Chapter 10: Resistance and Resistivity

The chapter begins by exploring Ohm's law, which states that the current flowing through a conductor is directly proportional to the applied potential difference, a relationship demonstrated through I-V characteristic graphs where ohmic components such as metallic conductors display linear relationships. However, many real-world components deviate from this ideal behavior. Non-ohmic components including filament lamps exhibit increased resistance at higher temperatures as the metal filament heats up and undergoes thermal vibration that impedes electron flow. Thermistors, particularly negative temperature coefficient devices, show dramatically reduced resistance when heated, making them valuable for temperature sensing applications. Diodes and light-emitting diodes conduct only when forward-biased and exceed a threshold voltage, while remaining nearly insulating in reverse bias. Light-dependent resistors further demonstrate how environmental factors influence conductivity, with resistance dropping significantly under increased illumination. The chapter then explains the physical origins of resistance in both metallic conductors and semiconductors. In metals, free electrons drift through the material but collide with vibrating positive ions, with collision frequency and energy loss increasing as temperature rises. Semiconductors function through a contrasting mechanism where electrons transition from bound states to free conduction as temperature or light energy increases. The chapter concludes by introducing resistivity, a material property that quantifies how strongly a substance opposes current flow.
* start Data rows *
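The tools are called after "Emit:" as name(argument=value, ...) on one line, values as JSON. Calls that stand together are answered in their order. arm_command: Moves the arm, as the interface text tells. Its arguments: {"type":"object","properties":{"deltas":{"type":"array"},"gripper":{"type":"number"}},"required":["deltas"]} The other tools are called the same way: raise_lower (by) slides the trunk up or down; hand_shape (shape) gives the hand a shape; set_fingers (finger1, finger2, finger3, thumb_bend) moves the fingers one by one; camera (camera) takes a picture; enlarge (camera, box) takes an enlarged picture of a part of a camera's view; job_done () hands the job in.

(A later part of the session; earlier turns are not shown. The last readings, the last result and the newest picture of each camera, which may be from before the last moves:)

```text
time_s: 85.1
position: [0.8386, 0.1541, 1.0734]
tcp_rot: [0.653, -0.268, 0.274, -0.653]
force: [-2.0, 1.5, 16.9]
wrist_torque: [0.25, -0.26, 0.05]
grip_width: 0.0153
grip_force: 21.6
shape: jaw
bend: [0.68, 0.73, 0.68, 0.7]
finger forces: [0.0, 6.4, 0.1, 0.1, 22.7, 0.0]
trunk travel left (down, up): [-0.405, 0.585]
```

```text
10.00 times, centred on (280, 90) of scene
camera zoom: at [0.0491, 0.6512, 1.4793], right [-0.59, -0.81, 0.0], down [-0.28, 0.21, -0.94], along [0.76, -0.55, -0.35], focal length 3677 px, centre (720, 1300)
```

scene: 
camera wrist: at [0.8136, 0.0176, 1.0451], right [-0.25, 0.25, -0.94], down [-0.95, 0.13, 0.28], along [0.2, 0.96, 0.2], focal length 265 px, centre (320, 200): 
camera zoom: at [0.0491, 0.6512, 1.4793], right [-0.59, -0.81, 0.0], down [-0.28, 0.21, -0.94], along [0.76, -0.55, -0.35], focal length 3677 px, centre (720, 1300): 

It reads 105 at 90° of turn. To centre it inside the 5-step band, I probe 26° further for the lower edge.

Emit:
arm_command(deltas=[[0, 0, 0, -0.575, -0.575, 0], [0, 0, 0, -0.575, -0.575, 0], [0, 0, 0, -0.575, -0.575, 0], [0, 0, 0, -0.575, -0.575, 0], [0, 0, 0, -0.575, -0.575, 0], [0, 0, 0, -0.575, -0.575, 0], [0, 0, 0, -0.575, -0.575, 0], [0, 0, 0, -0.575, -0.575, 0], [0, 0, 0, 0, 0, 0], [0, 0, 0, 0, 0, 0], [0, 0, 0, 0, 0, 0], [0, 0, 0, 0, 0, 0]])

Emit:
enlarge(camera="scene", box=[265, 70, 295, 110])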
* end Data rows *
Resistivity depends on material composition and temperature but is independent of shape. The relationship between resistance and resistivity is expressed through the resistivity equation, where resistance is directly proportional to length and inversely proportional to cross-sectional area. The chapter also briefly discusses superconductivity, an extreme state at very low temperatures where certain materials achieve zero resistance and enable applications like magnetic resonance imaging and particle accelerators.